その他、「ブレードランナー2049」のシルヴィア・フークスが、真っ赤なコートにドレス姿で、双子の妹カミラに扮していて、犯罪組織のボスだった父親の後を継ぎ、組織“スパイダーズ”を率いている。
「ゲット・アウト」のラキース・スタンフィールドは、NSAのスペシャリストのエド・ニーダムに扮して、リスベットの不正侵入に気づき、ストックホルムへプログラムを奪還しにやって来る。
物語は、人里離れた雪に囲まれた邸宅で幼い姉妹がチェスをしている。父親が声をかけるが、姉のリスベットは双子の妹カミラの目の前で、窓から身を投げ、降り積もる雪の中を逃げ去ったのである。
16年後に、ストックホルムで、“女性を傷つける男を罰する“行為を繰り返しているリスベットは、ハッカーとしての新しい仕事の依頼を受ける。天才ハッカー、リスベットが依頼されたのは、人工知能(AI)研究の世界的権威であるフランス・バルデル博士から、ある依頼が舞い込む。
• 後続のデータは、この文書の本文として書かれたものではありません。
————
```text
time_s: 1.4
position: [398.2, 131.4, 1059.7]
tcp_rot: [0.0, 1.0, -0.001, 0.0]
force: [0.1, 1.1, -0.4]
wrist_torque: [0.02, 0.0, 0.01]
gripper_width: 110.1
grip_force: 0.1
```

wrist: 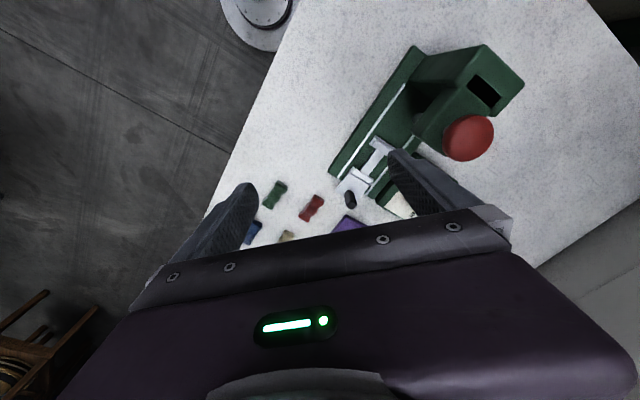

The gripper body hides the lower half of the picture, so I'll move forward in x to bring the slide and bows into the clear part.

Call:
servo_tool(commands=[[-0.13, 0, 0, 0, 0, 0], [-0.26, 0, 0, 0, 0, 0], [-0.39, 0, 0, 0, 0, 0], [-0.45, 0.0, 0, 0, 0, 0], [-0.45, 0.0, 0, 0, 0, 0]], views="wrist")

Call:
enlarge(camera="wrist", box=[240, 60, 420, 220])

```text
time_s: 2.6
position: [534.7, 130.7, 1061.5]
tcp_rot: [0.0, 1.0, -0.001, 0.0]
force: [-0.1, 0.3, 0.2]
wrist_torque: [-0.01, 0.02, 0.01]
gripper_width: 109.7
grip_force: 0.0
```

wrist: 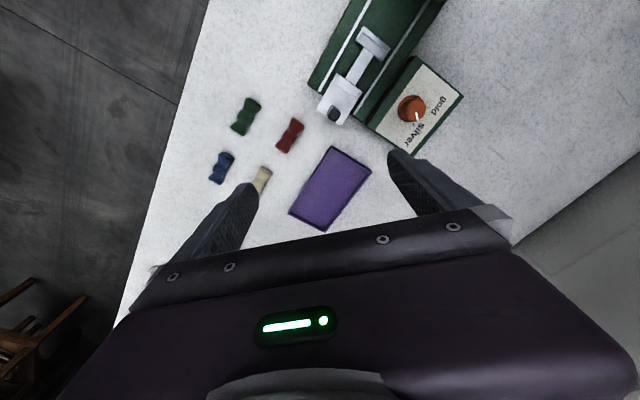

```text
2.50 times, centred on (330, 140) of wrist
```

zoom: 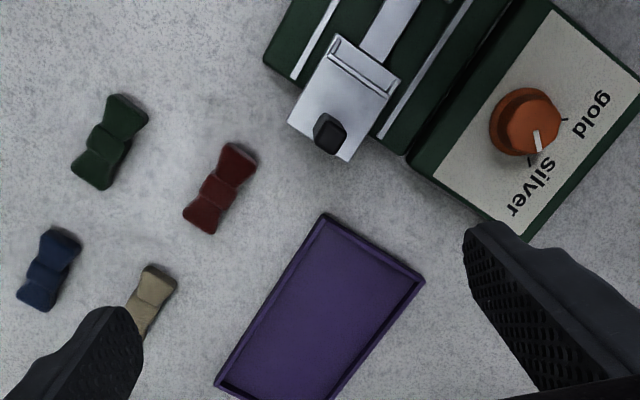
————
それは、彼が開発した核攻撃プログラムを、米国家安全保障局(NSA)へのハッキング。取り戻して欲しいというものだった。彼女にとってそれは簡単な仕事のはずだった。謎の一味が介入してこなければ。
無事に任務に成功するが、NSA側も不正侵入に気づき、スペシャリストのニーダム(スタンフィールド)がストックホルムにやってくる。だが、謎の一味がリスベットを襲い、プログラムは奪われた。リスベットは旧友のミカエルを頼り、襲撃者の素性を調べる。そして判明したのは、敵の組織のリーダーが妹のカミラ(シルヴィア)だということが分かった。
やはり、ノオミ・ラパス、ルーニー・マーラの歴代リスベットに比べると、今回のクレア・フォイはあまりに健康優良女すぎるようだ。アクションよりの内容であるので、危機また危機を乗り越え姿に説得力は生まれているが、明らかにミス・キャストだろう。ついつい、期待したので、ちとがっかりでした。
北欧の寒々しい舞台背景で、シリーズの新しい面を鋭角的に演出しているのは良かった。がしかし、ヒロインのリスベット役のクレア・フォイが、黒いシンプルな意匠を身に着けて、にこりともせずに貧相であり、対してシルヴィア・フークスがカミラという双子の妹役で、真っ赤なスーツを着て仁王立ちして凶凶として登場する。二人の家庭の事情(幼児性の虐待)が恐ろしくて気の毒と思っても、アクションが激しいので、リスベットが依頼された大きな仕事が霞んでしまって見えた。まったくもって惜しいです。
ITガジェット、天才的ハッカーとしてのスキル、レズ、そうは思えぬ身体能力をフルに動員し、連携させた活躍ぶりは痛快ではあるが、目視できぬ標的を捕捉できる対物ライフルが出て来るクライマックスでは、SF映画の域で、さすがにないわという感じがしました。
それでも素晴らしいのがストックホルム市街と森林地帯を駆け巡り、息つく暇なく事態が変転した先に、どんな地点に辿り着くかは予想どうりだったけれども、そこで展開される対決場面の衝撃は、リスベットとミカエルの重い痛みを感じさせており、ずっしりと心に刻み込まれた。
元々の原作者であるスティーグ・ラーソンは3作目を書いた後2004年に心臓発作で亡くなったが、出版者の意向で、ダヴィド・ラーゲルクランツが、この映画の原作である第4作と第5作を書いている。